The case for a low carbon economy is being made by some very serious business people. The Worldwide Charter for Fair International Commerce (WCFIC), is a global initiative which supports international businesses showcasing social and environmental sensibility through a code of conduct and a set of universal principles. Signatories commit to adopt and implement the Charter’s Principles to demonstrate its commitment to be among the world leaders in fair business and corporate responsibility. They also agree to take all possible measures to avoid or minimize damage to the environment and human health.
A powerful coalition was formed in September 2014 called “We Mean Business” they see climate change as both a very serious threat and as a tremendous opportunity. They advocate a host of solutions including setting ambitious targets, reporting emissions and scaling low carbon investments. They show how companies can “unleash a wave of innovation in low carbon technologies, create new products and services, generate employment, reduce energy consumption and increase savings if the right policies are in place.”

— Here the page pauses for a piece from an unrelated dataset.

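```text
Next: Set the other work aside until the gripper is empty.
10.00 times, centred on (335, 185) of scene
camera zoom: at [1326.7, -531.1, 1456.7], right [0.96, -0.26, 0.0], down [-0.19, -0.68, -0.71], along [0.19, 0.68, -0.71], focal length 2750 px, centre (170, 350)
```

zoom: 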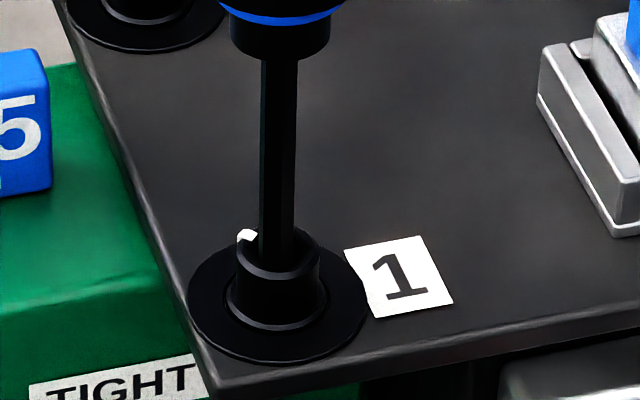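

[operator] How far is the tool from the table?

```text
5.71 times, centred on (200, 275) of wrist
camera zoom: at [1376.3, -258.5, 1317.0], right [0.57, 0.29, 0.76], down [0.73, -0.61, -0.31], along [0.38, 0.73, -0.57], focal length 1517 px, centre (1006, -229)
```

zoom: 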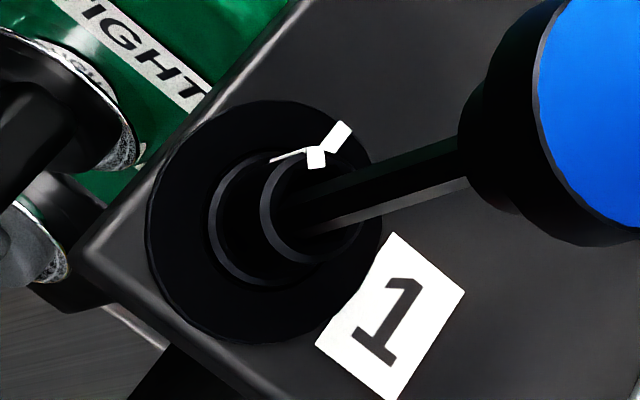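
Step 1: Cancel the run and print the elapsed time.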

We Mean Business has published a report titled, THE CLIMATE HAS CHANGED, which shows how companies making investments in low-carbon technologies are realizing a 27 percent average internal rate of return.
“The [report] underlines that we do not have to choose between climate action and economic growth,” said Unilever CEO Paul Polman. “The report shows this is a false dilemma. They can be achieved simultaneously. The next 15 years are critical. Around $90 trillion will be invested in cities, land use and energy infrastructure globally between now and 2030.”
The report indicates that we can be both prosperous and responsible. Given the anticipated level of infrastructure spending, making that investment compatible with efforts to combat climate change will not add very much to the bottom line.
Another group of sustainability leaders is known as RE100. This action from the We Mean Business Coalition includes more than a dozen corporations (BT, Commerzbank, FIA Formula E, H&M, IKEA, KPN, Mars, Nestle , Philips, Reed Elsevier, J. Safra Sarasin, Swiss Re and Yoox) who have made pledges to derive all of their power from renewable sources of energy by 2020. As explained on their website, investing in renewable energy is, “a smart business opportunity. In addition to providing clean power for a business, renewable energy investment can provide financial returns compatible with – and in some cases even higher than – other mainstream investment options.”
One group on the front lines of combating climate action is called the Divest-Invest coalition. With the tag line of, “divest from fossil fuels invest in climate solutions,” this coalition of key investment groups includes the Rockefeller Brothers Fund. Together they are focused on accelerating the transition to a sustainable and equitable economy by encouraging foundations to divest from fossil fuels and invest in clean energy. They indicate that fossil fuel stocks are over-valued as most of their reserves cannot be burned. They also say that with clean energy investments we can get good, safe returns while helping to build a new energy system.
Investors are also showing leadership on climate change. As part of organizational effort like the Ceres Declaration, investors are also putting their money where their mouth is and supporting carbon pricing and clean energy initiatives.
The fossil fuel industry is under threat both from distributed generation of renewable power and from the burgeoning realization that their assets will end up being stranded. In 2014, the Bank of England said unequivocally that the “vast majority of reserves are unburnable.” In May, Barclays bank downgraded the bonds of the entire US utility sector. Some utilities are even abandoning their fossil fuel assets in favor of renewables. This is the case for German utility E.On and U.S., utility NRG which has committed to cutting its carbon emissions by 50 percent by 2030 and 90 percent by 2050.
The business case for collaboration has been building for years and in 2014 the message appears to be getting through. Collaboration is key to a sustainable supply chain and it is becoming increasingly apparent that we need collaboration to drive innovation and build a sustainable future.
Other collaborative efforts this year included the
Natural Capital Business Hub, the new Closed Loop Fund, and a
business/government pledge to eliminate deforestation by 2030.
At the UN Climate summit in New York City last September, companies made a total of eleven major pledges including efforts to decrease deforestation, and support carbon pricing.
Changes in palm oil plantations are one of the great sustainability success stories of 2014. The efforts to monitor and pressure disreputable players in the palm oil industry have succeeded in securing pledges to reduce deforestation and protect the habitat of endangered animals like the Orangutan.